Given exercise:
Transcribe the material word for word, but without the images.

————————

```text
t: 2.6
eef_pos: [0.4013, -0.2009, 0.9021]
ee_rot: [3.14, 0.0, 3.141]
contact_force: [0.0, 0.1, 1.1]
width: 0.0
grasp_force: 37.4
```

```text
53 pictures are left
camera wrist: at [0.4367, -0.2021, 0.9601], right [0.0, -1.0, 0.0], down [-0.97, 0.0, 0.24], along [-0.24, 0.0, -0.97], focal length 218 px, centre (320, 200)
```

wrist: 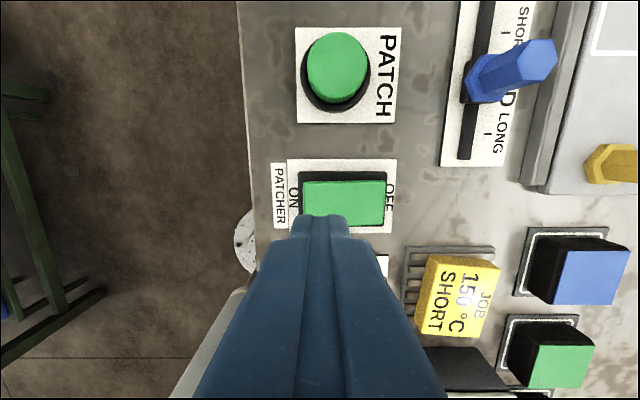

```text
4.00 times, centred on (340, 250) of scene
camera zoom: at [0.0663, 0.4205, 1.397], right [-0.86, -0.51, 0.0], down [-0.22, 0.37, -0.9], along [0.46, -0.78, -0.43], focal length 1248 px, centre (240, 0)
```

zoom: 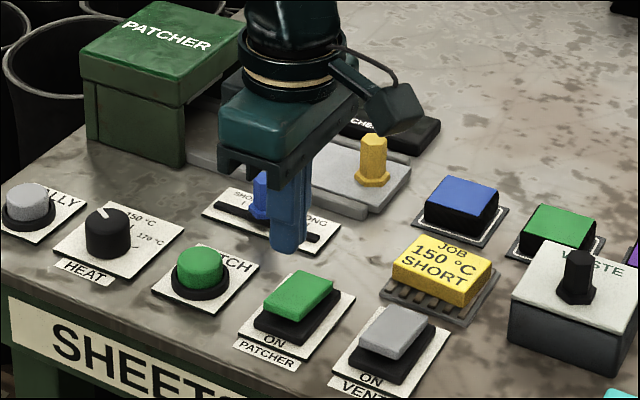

————————

Worked answer:
```text
t: 2.6
eef_pos: [0.4013, -0.2009, 0.9021]
ee_rot: [3.14, 0.0, 3.141]
contact_force: [0.0, 0.1, 1.1]
width: 0.0
grasp_force: 37.4
```

```text
53 pictures are left
camera wrist: at [0.4367, -0.2021, 0.9601], right [0.0, -1.0, 0.0], down [-0.97, 0.0, 0.24], along [-0.24, 0.0, -0.97], focal length 218 px, centre (320, 200)
```

wrist: 

```text
4.00 times, centred on (340, 250) of scene
camera zoom: at [0.0663, 0.4205, 1.397], right [-0.86, -0.51, 0.0], down [-0.22, 0.37, -0.9], along [0.46, -0.78, -0.43], focal length 1248 px, centre (240, 0)
```

zoom: 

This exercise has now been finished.